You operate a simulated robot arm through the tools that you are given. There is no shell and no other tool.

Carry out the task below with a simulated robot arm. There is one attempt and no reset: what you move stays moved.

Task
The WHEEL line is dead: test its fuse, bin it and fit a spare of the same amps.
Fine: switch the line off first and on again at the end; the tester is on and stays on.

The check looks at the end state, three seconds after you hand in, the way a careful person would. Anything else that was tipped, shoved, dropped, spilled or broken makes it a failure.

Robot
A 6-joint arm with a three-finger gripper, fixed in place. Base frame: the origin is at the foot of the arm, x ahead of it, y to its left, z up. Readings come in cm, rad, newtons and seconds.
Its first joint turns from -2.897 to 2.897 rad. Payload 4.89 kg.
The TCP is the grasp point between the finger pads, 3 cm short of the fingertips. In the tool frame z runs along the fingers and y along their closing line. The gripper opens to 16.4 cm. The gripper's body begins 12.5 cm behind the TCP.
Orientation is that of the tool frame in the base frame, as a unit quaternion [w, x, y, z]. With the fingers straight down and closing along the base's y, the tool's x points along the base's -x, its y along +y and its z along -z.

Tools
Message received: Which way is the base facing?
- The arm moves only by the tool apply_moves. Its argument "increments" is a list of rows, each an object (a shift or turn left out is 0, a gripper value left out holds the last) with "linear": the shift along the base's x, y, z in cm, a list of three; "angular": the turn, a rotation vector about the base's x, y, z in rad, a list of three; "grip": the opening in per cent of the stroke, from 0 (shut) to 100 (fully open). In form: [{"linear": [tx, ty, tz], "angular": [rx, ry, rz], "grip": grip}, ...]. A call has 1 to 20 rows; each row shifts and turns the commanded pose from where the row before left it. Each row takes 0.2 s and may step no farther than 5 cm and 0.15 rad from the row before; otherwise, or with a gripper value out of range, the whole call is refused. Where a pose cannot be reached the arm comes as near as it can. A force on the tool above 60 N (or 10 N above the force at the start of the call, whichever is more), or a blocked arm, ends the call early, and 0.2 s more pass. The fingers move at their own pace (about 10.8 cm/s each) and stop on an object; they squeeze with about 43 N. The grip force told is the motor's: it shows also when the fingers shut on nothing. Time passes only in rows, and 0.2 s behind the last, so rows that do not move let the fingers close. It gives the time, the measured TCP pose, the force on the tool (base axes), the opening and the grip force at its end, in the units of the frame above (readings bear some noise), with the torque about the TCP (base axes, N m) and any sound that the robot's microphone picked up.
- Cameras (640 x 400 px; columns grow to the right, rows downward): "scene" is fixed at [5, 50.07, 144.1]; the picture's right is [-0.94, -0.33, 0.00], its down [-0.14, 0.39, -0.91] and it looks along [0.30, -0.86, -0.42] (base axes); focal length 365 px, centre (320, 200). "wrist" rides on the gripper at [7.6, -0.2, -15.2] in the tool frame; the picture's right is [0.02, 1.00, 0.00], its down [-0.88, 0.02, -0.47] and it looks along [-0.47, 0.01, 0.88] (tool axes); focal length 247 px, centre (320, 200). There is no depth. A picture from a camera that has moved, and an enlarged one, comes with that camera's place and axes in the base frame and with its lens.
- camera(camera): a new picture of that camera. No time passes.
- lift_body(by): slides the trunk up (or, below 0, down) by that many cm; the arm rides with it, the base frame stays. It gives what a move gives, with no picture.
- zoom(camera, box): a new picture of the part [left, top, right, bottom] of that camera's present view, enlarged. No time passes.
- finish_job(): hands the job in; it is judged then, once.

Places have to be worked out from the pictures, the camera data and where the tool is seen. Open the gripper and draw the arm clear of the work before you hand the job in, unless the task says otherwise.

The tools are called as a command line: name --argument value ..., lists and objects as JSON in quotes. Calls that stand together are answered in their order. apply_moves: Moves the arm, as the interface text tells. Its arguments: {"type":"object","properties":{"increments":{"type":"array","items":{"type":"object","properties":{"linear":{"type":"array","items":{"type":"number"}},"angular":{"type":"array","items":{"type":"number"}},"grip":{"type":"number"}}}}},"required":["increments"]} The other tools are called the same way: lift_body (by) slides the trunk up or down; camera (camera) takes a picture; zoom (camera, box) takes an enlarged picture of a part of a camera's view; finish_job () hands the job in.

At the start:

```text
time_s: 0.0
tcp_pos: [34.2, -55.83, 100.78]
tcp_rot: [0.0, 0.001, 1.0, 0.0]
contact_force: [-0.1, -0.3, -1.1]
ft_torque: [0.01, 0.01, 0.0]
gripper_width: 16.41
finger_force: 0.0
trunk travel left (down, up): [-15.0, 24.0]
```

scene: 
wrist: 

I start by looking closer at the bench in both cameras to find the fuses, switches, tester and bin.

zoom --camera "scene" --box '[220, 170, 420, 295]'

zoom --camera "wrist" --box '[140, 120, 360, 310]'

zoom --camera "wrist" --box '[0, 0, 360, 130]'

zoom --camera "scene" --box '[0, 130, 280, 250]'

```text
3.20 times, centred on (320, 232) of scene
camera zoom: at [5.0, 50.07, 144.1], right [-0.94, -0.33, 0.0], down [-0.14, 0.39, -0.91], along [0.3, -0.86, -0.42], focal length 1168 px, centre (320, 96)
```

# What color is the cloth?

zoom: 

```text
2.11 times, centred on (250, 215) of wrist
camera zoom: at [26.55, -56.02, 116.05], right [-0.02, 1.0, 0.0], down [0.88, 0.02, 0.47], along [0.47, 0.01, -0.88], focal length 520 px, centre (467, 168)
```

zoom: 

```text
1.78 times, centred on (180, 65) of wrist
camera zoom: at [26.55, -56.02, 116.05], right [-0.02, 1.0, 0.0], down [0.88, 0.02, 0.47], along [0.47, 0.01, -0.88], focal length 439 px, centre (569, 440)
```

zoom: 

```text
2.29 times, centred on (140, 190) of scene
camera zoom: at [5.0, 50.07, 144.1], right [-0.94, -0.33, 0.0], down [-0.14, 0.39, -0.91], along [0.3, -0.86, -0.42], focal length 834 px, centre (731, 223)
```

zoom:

━━━━━━━━━━━━━━━━━━━━

▸ GIVEN PROBLEM
What is needed is an exact copy of the lines from the start of the listing through the line where "Message received: Which" sits, please, both end lines included and nothing more. Format the lines as a JSON array of strings and drop empty lines.

▸ SOLVED PROBLEM
[
  "You operate a simulated robot arm through the tools that you are given. There is no shell and no other tool.",
  "Carry out the task below with a simulated robot arm. There is one attempt and no reset: what you move stays moved.",
  "Task",
  "The WHEEL line is dead: test its fuse, bin it and fit a spare of the same amps.",
  "Fine: switch the line off first and on again at the end; the tester is on and stays on.",
  "The check looks at the end state, three seconds after you hand in, the way a careful person would. Anything else that was tipped, shoved, dropped, spilled or broken makes it a failure.",
  "Robot",
  "A 6-joint arm with a three-finger gripper, fixed in place. Base frame: the origin is at the foot of the arm, x ahead of it, y to its left, z up. Readings come in cm, rad, newtons and seconds.",
  "Its first joint turns from -2.897 to 2.897 rad. Payload 4.89 kg.",
  "The TCP is the grasp point between the finger pads, 3 cm short of the fingertips. In the tool frame z runs along the fingers and y along their closing line. The gripper opens to 16.4 cm. The gripper's body begins 12.5 cm behind the TCP.",
  "Orientation is that of the tool frame in the base frame, as a unit quaternion [w, x, y, z]. With the fingers straight down and closing along the base's y, the tool's x points along the base's -x, its y along +y and its z along -z.",
  "Tools",
  "Message received: Which way is the base facing?"
]